» TEXT EXTRACT:

⟨

Operating expenses from continuing operations during the three months ended June 30, 2011 and 2010 were $1,808,000 and $965,000, respectively.  The increase of $843,000 is primarily due to the non-cash expense of granting of options, warrants and restrictive stock units ($959,000 for the three months ended June 30, 2011 compared to $362,000 for the three months ended June 30, 2010).  Management expects the expenses will continue to increase as we expand our business focus in irrigated farming and water.

For continuing operations, during the three months ended June 30, 2011 and 2010, we recognized a net loss of $1,974,000 and $1,084,000, respectively.  The increased loss of $890,000 is due from an increase of stock based compensation expense and our rapid expansion of the Farming and Water Business.

⟩

» GIVEN INSTRUCTION: Please copy out the portion of the text extract from "Operating expenses from" to "and Water Business." without changes.

» DATA LINES:
⟨

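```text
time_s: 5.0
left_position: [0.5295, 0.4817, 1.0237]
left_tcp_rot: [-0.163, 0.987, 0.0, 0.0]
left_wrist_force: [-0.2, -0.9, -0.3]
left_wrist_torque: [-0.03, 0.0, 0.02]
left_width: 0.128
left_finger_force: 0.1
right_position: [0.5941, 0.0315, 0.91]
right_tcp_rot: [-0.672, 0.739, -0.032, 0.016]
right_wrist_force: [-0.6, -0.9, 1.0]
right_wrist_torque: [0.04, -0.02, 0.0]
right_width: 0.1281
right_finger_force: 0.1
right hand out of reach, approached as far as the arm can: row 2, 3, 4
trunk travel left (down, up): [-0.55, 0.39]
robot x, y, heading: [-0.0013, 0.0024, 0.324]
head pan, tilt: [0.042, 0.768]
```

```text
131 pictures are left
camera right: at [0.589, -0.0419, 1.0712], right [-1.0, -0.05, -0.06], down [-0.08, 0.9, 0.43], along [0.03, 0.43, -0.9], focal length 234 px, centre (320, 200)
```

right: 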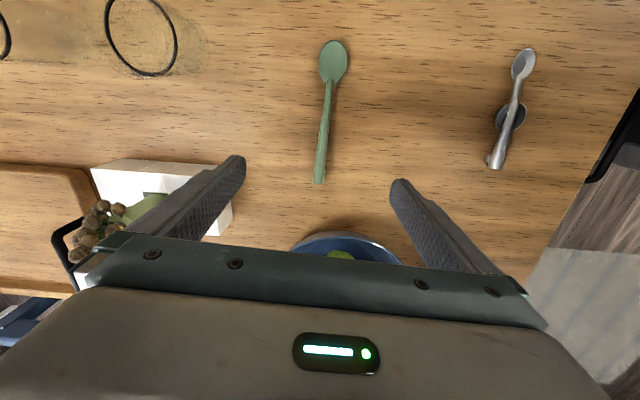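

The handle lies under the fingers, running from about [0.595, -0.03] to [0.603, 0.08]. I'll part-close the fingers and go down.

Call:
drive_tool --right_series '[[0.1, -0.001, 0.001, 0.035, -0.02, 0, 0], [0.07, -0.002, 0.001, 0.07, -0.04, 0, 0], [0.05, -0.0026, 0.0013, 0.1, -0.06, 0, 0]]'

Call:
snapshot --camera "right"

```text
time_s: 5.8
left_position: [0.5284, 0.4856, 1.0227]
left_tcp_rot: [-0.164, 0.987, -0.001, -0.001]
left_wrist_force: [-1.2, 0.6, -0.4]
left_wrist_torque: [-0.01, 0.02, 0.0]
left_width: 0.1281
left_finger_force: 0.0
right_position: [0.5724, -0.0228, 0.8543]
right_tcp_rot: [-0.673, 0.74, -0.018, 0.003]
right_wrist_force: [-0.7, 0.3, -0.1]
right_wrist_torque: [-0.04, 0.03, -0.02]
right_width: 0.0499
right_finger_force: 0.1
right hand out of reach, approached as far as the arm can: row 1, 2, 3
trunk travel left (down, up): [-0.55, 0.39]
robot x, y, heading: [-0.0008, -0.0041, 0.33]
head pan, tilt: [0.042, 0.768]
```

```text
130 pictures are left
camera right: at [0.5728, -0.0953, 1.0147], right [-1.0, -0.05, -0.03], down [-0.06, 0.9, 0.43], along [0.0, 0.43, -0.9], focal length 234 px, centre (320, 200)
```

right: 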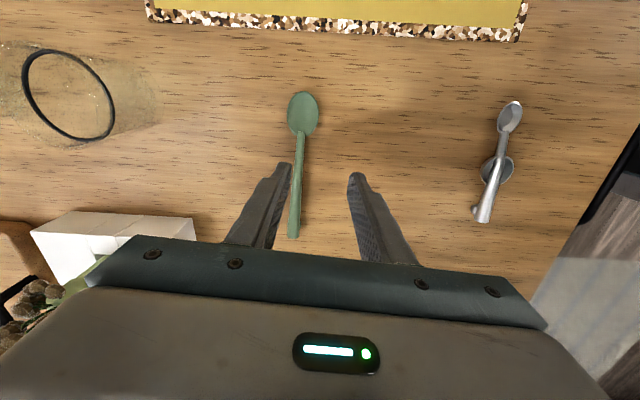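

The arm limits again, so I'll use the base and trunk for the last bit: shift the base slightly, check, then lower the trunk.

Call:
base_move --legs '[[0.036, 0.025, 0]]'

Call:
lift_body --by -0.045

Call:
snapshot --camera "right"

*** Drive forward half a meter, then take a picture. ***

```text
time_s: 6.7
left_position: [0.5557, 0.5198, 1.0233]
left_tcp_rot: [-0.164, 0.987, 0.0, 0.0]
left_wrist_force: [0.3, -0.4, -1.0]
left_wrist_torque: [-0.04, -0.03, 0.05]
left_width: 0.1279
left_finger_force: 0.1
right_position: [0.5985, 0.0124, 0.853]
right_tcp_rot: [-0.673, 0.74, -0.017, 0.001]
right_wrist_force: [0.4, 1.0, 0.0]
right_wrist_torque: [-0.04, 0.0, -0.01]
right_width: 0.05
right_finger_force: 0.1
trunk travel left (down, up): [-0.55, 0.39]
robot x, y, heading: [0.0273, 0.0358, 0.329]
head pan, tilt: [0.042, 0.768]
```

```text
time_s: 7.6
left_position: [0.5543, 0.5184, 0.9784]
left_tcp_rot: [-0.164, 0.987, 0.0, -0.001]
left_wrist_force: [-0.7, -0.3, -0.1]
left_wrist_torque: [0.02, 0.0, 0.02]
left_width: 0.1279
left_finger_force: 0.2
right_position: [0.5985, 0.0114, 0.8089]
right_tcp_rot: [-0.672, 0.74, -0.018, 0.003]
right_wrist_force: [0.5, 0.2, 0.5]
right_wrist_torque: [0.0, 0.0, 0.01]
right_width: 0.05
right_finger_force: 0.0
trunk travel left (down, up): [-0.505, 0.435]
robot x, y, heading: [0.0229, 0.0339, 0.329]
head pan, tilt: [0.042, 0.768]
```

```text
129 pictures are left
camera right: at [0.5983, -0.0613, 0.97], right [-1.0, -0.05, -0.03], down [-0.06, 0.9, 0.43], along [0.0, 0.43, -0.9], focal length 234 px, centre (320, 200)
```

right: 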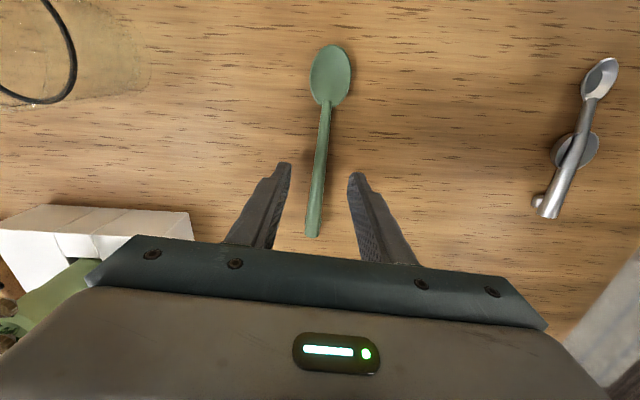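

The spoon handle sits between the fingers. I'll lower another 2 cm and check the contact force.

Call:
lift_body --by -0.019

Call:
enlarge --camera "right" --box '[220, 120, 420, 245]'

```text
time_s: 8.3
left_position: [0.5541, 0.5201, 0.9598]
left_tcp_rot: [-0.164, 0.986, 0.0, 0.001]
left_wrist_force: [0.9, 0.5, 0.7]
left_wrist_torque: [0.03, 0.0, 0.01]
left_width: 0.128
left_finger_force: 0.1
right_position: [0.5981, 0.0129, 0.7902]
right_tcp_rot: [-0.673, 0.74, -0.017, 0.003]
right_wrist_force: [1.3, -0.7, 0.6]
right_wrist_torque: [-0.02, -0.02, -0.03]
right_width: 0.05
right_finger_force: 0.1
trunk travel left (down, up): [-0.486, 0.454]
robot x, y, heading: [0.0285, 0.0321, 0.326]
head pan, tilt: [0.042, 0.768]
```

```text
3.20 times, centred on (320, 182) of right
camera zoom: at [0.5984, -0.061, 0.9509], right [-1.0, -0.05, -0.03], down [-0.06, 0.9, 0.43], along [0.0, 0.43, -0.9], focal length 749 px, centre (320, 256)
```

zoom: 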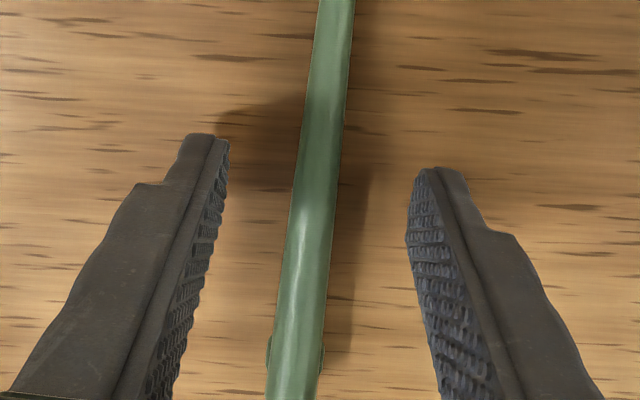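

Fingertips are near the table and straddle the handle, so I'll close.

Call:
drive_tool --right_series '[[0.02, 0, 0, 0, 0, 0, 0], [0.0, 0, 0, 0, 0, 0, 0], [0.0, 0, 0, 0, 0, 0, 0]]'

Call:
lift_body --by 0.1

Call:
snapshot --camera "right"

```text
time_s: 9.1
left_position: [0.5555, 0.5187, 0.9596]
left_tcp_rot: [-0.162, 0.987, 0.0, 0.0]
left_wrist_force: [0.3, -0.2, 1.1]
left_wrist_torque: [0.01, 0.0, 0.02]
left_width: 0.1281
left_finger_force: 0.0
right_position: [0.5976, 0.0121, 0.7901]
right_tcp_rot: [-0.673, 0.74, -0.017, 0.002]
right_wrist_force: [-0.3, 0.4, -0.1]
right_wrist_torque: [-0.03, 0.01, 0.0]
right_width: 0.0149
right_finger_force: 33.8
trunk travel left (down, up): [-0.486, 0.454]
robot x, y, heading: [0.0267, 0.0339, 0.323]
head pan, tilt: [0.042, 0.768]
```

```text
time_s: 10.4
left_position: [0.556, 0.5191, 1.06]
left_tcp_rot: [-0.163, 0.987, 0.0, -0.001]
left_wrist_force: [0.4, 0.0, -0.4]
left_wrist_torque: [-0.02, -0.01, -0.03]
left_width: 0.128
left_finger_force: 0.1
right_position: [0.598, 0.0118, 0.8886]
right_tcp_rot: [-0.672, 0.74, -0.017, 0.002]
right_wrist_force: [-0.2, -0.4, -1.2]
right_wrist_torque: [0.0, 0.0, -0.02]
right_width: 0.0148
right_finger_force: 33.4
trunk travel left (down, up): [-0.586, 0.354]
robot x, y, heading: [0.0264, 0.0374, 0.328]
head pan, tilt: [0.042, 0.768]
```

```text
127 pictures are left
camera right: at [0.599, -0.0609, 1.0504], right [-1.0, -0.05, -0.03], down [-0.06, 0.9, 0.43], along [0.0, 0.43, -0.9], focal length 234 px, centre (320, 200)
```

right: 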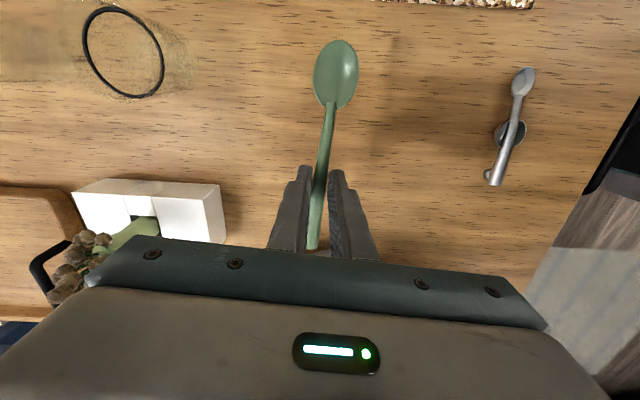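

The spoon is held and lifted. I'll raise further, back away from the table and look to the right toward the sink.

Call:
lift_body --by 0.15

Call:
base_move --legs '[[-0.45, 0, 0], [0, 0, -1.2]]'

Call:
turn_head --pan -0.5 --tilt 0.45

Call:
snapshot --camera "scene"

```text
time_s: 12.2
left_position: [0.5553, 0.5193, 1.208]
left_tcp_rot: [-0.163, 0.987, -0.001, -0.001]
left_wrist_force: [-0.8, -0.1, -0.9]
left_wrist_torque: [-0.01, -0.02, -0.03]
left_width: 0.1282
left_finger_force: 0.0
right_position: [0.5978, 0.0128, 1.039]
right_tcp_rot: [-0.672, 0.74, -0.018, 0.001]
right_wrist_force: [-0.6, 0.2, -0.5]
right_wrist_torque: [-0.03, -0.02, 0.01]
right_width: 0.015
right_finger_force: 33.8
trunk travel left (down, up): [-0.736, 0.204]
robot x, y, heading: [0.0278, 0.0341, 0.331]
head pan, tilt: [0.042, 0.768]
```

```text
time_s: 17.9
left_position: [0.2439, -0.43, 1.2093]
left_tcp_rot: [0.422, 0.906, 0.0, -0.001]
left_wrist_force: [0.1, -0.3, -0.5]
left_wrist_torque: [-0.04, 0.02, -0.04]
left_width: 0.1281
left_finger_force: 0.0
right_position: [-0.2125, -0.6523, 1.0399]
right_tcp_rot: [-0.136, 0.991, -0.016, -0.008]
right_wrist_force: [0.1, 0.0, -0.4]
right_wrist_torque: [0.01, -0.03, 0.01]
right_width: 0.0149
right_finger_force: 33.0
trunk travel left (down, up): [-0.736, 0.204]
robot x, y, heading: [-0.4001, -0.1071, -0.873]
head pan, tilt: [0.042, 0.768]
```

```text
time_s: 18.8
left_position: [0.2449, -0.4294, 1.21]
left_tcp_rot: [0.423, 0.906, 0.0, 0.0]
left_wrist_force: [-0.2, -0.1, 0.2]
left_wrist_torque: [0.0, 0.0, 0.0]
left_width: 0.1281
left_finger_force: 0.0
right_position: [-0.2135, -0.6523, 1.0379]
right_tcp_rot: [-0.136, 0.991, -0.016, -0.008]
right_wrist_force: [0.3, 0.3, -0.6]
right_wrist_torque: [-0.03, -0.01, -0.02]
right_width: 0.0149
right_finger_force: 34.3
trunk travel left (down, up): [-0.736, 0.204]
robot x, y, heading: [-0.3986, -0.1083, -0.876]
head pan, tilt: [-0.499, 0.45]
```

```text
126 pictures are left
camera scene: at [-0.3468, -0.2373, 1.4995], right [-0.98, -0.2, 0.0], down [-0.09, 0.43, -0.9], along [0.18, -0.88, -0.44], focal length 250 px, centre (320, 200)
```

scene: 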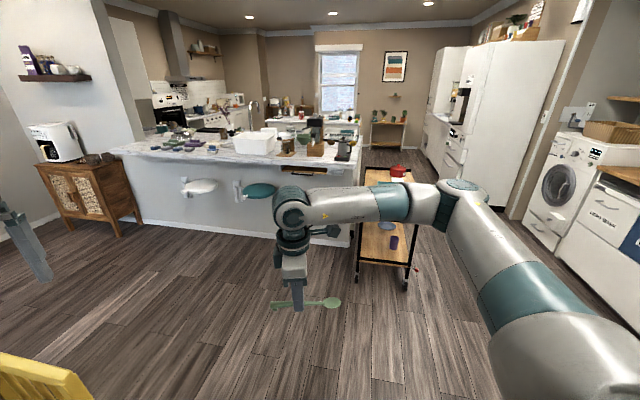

⟩

» WORKED ANSWER:
Operating expenses from continuing operations during the three months ended June 30, 2011 and 2010 were $1,808,000 and $965,000, respectively.  The increase of $843,000 is primarily due to the non-cash expense of granting of options, warrants and restrictive stock units ($959,000 for the three months ended June 30, 2011 compared to $362,000 for the three months ended June 30, 2010).  Management expects the expenses will continue to increase as we expand our business focus in irrigated farming and water.

For continuing operations, during the three months ended June 30, 2011 and 2010, we recognized a net loss of $1,974,000 and $1,084,000, respectively.  The increased loss of $890,000 is due from an increase of stock based compensation expense and our rapid expansion of the Farming and Water Business.